■ TASK
Transcribe the source excerpt beginning at "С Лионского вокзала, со". Stop after "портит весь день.".

■ DATASET EXTRACT
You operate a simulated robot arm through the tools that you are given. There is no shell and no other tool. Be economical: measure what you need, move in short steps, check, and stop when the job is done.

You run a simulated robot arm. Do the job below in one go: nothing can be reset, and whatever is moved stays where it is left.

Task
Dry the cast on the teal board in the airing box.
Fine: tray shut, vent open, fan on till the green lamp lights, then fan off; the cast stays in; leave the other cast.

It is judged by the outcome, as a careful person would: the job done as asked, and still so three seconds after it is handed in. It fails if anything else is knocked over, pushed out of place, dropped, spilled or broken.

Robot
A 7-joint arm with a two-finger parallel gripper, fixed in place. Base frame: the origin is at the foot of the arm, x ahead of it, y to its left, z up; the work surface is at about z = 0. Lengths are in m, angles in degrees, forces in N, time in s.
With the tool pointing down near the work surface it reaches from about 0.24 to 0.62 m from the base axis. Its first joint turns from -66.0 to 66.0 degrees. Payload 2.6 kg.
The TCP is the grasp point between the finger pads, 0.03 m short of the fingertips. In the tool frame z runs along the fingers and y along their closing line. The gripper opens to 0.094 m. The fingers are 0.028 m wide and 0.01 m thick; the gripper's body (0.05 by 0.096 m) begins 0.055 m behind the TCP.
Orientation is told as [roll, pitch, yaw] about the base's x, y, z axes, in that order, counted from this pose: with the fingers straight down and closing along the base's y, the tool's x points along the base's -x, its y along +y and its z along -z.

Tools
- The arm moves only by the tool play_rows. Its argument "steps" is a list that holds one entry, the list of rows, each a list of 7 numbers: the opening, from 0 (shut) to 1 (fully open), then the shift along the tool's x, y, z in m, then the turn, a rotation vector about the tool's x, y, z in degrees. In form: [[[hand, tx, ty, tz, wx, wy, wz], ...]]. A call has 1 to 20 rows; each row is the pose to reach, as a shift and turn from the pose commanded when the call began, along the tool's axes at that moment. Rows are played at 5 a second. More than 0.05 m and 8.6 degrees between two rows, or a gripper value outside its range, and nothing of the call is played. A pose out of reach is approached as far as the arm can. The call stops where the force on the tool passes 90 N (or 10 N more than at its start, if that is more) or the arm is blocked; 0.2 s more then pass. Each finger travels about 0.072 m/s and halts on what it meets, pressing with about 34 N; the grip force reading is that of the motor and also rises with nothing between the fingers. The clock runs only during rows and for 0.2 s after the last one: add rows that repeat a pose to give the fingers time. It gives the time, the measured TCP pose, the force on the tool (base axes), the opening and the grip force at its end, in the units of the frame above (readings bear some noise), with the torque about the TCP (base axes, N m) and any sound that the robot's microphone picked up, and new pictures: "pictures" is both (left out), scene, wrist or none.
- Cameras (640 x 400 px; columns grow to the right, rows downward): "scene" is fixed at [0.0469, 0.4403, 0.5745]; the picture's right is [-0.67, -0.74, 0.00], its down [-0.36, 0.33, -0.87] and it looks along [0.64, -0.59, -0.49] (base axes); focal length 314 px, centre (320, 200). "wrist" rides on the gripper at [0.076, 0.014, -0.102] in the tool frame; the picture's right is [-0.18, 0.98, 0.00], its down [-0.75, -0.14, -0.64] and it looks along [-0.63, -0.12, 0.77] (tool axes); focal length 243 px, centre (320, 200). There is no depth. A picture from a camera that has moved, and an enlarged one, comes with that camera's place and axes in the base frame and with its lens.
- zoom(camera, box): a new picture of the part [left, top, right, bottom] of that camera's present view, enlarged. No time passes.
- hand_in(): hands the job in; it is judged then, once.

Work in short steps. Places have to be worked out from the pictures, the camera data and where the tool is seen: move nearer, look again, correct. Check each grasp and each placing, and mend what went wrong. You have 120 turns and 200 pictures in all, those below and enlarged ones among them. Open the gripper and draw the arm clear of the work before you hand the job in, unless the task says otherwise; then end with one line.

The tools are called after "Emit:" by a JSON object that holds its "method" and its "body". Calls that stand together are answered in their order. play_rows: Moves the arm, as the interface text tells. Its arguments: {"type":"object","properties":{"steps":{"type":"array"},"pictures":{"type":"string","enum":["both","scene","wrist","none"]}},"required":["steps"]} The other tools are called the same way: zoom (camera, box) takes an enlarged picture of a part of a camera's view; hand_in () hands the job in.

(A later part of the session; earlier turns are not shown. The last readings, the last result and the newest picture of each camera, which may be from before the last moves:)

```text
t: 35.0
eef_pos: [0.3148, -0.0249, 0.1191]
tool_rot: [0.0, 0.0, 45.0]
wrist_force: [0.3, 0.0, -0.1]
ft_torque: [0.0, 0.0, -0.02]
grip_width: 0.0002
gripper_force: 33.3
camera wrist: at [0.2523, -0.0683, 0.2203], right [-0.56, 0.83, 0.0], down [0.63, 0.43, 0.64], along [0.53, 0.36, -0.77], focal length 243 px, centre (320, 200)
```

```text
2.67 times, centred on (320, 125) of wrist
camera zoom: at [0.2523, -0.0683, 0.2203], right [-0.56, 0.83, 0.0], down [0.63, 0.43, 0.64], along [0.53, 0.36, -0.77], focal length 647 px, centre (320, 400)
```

■ SOURCE EXCERPT
Шрифт:
Интервал:
Закладка:
От Трокадеро едем вниз к площади Альма. Памятник Мицкевичу. От Альмы к Сене. Я люблю эти места. Слева стеклянная, в стиле модерн, гора Гран-Пале, направо мост Александра III. Огромные золотые лошади, а дальше прекрасная перспектива на Дом инвалидов. Выезжаем на площадь Согласия. В декабрьских сумерках она похожа на неф большой церкви. Алтарь обелиска, две темные стены и огромное здание Морского министерства, а в глубине колонны церкви Мадлен, строгие и холодные, как ряд труб в органе. Тихо, по-кошачьи, мы проскальзываем вдоль стен и ограждения дворца Тюильри, откуда пахнет сухими листьями. Лувр. Некоторое время едем в темноте его стен, и снова гора стекла в стиле модерн. Это «La Samaritaine»[665]. Но уже далее на фоне синего неба чернеют острые зубцы тюрьмы «Консьержери». В темноте теряются округлости. Ощущение ужаса и тишины. Шатле и площадь Отель-де-Вилль. По Сене, подобно большому плоту, плывет остров Святого Людовика. Слева клубок улиц квартала Сен-Поль, образующих черные дыры в однообразной стене облупившихся многоквартирных домов. Вход в кротовые норы, в одно из парижских подземелий, где отели грязные, мужчины не ходят, а снуют, а молодые девушки напоминают подгнившие фрукты.
С Лионского вокзала, со всех выходов выливается черная лава толпы, разделяется на отдельные потоки, как и в углублениях вулкана, и медленно втекает в отверстия метро или улиц. Когда мы подъезжаем к дому, уже темно. Войдя, заглядываем к хозяевам. Мадам Бессьер яростно штопает постельное белье, чинит его и ставит заплатки. Запасы заканчиваются, а новые простыни и полотенца взять негде. Не выделяют.
8.12.1942
Стойкие слухи о висящем в воздухе российско-немецком соглашении. Я пытаюсь себе внушить, что это абсурд, что русские шантажируют англичан и американцев, но это не дает мне покоя. Портит кровь, портит весь день.

■ OUTPUT BELOW
С Лионского вокзала, со всех выходов выливается черная лава толпы, разделяется на отдельные потоки, как и в углублениях вулкана, и медленно втекает в отверстия метро или улиц. Когда мы подъезжаем к дому, уже темно. Войдя, заглядываем к хозяевам. Мадам Бессьер яростно штопает постельное белье, чинит его и ставит заплатки. Запасы заканчиваются, а новые простыни и полотенца взять негде. Не выделяют.
8.12.1942
Стойкие слухи о висящем в воздухе российско-немецком соглашении. Я пытаюсь себе внушить, что это абсурд, что русские шантажируют англичан и американцев, но это не дает мне покоя. Портит кровь, портит весь день.